→ **DOCUMENT EXTRACT**:

That was when I asked the question. It was a question mainly steeped in flippant curiosity, but the answer brought me to a level of unintended gravity.

So if you had to guess, how long will America be around? Five hundred years? Two-hundred fifty years?” I asked.

His answer came quickly: “I’d say less than fifty.”

Now, I am not an alarmist (title of this blog aside) or a doomsday prepper. But the thought of such a massive shift occurring in my lifetime gave me a bit of a jump. What would have to happen for this to occur? What would be the impetus and the result?

The snowball of events daily scrolling across “Breaking News” feeds give me a taste of what a shift might look like. While I don’t believe the red, white and blue is unraveling, one would be hard pressed to deny that the colors are taking on altered hues.

One of our nation’s greatest strengths – touted by scholars for generations – is that our founding fathers drafted a document in the Constitution that upheld the goodness and faith in people to rise up, given opportunity and freedom. At the same time, they recognized these same people are bent toward power, greed, and left unchecked could tip the scales away from an open and balanced society. They included checks, balances, necessary processes, and delegated power across a broad spectrum so that many hands held the structure up.

→ **RECORDED DATA**:
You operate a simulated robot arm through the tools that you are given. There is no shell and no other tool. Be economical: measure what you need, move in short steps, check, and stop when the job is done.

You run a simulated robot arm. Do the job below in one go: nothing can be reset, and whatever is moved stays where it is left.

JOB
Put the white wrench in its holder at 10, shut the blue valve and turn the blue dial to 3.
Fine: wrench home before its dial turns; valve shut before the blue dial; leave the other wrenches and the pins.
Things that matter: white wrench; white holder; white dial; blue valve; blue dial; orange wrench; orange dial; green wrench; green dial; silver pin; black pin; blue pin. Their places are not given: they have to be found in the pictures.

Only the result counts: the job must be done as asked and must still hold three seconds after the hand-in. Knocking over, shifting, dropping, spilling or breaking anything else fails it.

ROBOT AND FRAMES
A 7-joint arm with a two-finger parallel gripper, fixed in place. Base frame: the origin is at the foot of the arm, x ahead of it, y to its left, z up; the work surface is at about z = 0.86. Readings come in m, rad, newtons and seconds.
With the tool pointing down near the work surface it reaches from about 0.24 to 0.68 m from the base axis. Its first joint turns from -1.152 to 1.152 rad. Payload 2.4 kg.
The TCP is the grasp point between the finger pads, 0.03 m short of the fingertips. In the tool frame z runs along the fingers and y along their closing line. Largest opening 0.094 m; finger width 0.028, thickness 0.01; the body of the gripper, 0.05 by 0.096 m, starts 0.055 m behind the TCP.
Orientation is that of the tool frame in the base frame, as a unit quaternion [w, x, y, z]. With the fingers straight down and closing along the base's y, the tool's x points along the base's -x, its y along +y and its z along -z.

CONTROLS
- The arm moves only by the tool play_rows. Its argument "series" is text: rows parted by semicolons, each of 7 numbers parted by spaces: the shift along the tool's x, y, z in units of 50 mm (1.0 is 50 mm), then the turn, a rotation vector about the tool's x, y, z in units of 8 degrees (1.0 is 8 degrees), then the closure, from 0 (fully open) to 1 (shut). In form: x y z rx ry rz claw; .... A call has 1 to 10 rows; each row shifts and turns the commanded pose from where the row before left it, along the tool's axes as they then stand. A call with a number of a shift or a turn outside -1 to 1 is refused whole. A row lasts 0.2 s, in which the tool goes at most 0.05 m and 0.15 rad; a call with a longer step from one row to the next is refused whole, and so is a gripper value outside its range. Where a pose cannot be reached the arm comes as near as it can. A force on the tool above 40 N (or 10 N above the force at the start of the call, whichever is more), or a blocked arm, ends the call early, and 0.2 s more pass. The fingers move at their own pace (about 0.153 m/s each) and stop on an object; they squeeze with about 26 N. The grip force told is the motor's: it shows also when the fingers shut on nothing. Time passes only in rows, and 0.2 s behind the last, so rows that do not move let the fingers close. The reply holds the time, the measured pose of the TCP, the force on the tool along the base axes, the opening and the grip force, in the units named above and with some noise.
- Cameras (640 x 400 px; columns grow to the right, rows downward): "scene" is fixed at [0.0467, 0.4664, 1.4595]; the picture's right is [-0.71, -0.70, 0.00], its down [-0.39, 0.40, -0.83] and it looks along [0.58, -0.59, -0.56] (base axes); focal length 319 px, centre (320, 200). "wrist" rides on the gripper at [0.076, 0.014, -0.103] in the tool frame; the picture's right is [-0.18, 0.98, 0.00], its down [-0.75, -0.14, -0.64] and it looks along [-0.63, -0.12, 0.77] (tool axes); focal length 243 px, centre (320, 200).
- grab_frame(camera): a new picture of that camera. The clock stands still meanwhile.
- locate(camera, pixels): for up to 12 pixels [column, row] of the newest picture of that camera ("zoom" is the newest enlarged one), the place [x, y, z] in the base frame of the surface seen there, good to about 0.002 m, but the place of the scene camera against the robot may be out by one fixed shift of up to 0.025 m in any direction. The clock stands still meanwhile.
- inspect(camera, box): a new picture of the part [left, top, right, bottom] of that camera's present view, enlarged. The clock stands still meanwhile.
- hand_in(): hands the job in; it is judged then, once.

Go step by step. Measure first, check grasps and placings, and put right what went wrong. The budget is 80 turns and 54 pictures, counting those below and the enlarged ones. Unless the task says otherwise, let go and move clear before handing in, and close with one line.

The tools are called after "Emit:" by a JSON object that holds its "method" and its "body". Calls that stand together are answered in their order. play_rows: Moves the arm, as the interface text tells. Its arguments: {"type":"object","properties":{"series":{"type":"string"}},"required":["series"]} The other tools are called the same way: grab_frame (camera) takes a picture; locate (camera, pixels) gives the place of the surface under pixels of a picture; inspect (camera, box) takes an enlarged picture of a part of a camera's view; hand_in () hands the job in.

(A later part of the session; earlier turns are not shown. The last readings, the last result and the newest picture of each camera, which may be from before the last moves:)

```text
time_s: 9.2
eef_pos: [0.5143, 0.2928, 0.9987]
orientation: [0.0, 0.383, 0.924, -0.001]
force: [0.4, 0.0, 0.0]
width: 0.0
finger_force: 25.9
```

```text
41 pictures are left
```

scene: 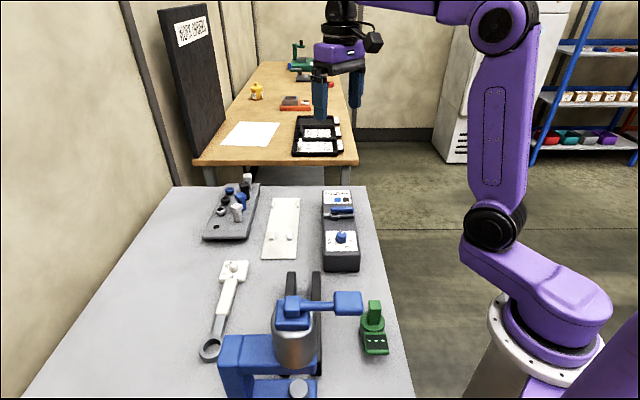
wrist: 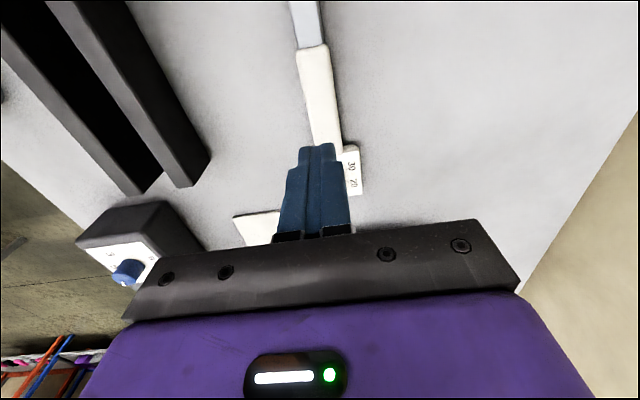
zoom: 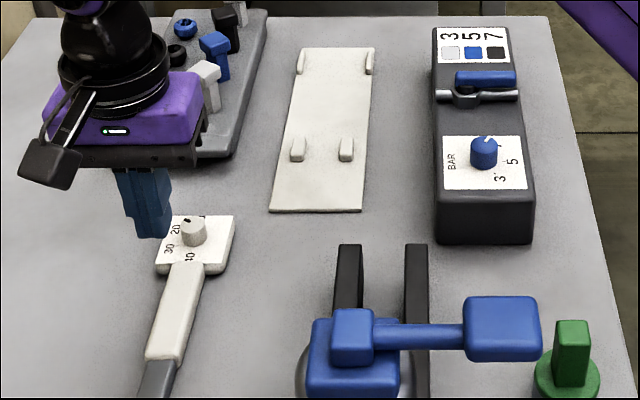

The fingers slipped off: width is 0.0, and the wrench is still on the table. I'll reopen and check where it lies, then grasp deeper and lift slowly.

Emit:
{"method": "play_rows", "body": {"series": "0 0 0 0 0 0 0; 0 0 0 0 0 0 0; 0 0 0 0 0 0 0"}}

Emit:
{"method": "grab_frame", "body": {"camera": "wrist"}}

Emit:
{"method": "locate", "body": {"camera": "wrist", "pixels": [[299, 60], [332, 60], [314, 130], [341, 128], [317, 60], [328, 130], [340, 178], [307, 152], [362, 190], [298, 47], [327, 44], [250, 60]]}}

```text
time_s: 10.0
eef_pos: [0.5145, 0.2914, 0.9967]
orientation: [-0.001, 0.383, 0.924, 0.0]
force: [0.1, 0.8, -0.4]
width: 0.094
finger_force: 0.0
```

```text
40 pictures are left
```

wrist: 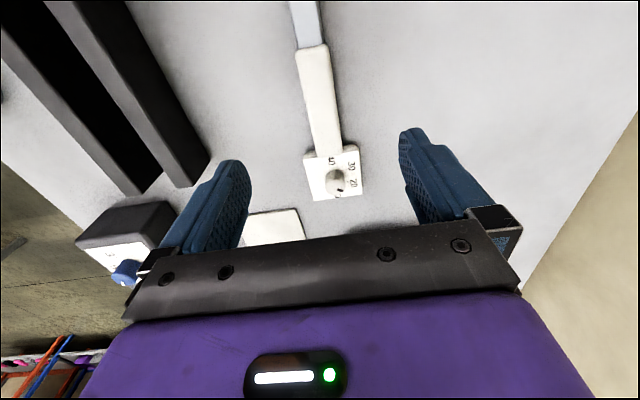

→ **EXERCISE INSTRUCTIONS**:
• 1. Between the line containing "You run a simulated" and the line containing "Only the result" lies the part to return. Return it exactly, counting both of those lines.
• 2. Produce the text that comes next in the document extract.

→ **ANSWER SET**:
• 1.
You run a simulated robot arm. Do the job below in one go: nothing can be reset, and whatever is moved stays where it is left.

JOB
Put the white wrench in its holder at 10, shut the blue valve and turn the blue dial to 3.
Fine: wrench home before its dial turns; valve shut before the blue dial; leave the other wrenches and the pins.
Things that matter: white wrench; white holder; white dial; blue valve; blue dial; orange wrench; orange dial; green wrench; green dial; silver pin; black pin; blue pin. Their places are not given: they have to be found in the pictures.

Only the result counts: the job must be done as asked and must still hold three seconds after the hand-in. Knocking over, shifting, dropping, spilling or breaking anything else fails it.

• 2.
Today, we see this diluted mainly into a two-party system where ideologies and values are assumed based on a strict line of separation between red and blue states. Whereas many pairs of hands propped the nation up, they have now largely consolidated into two large pairs – Republican and Democrat. Even these hands seem to be spending more time swiping at each other than actively holding the nation’s weight. Place this alongside an executive branch of government that instead of choosing to work within the constructs of the Constitution seeks ways to side-step the checks, disrupt the balances, and consolidate power under “orders” and “decrees,” and we see the very fleshing out of our founding fathers’ fears.

Many are asking – is this the unraveling of America? Is this the end?

I believe it is okay to acknowledge what we all see happening: it’s the end of the world as we know it, but this doesn’t mean it’s the end of the world. Much is changing, yet really nothing has changed.

The Gospel tells me what is broken is not a system of government, but a relationship with God. It is not our bathroom policies that are out of whack; it’s the heart of each man and woman seeking a path apart from the righteousness of God. In this way, it is not the system that is breaking but we who are already broken.

No policy can fix this. Every government is impotent to change the heart.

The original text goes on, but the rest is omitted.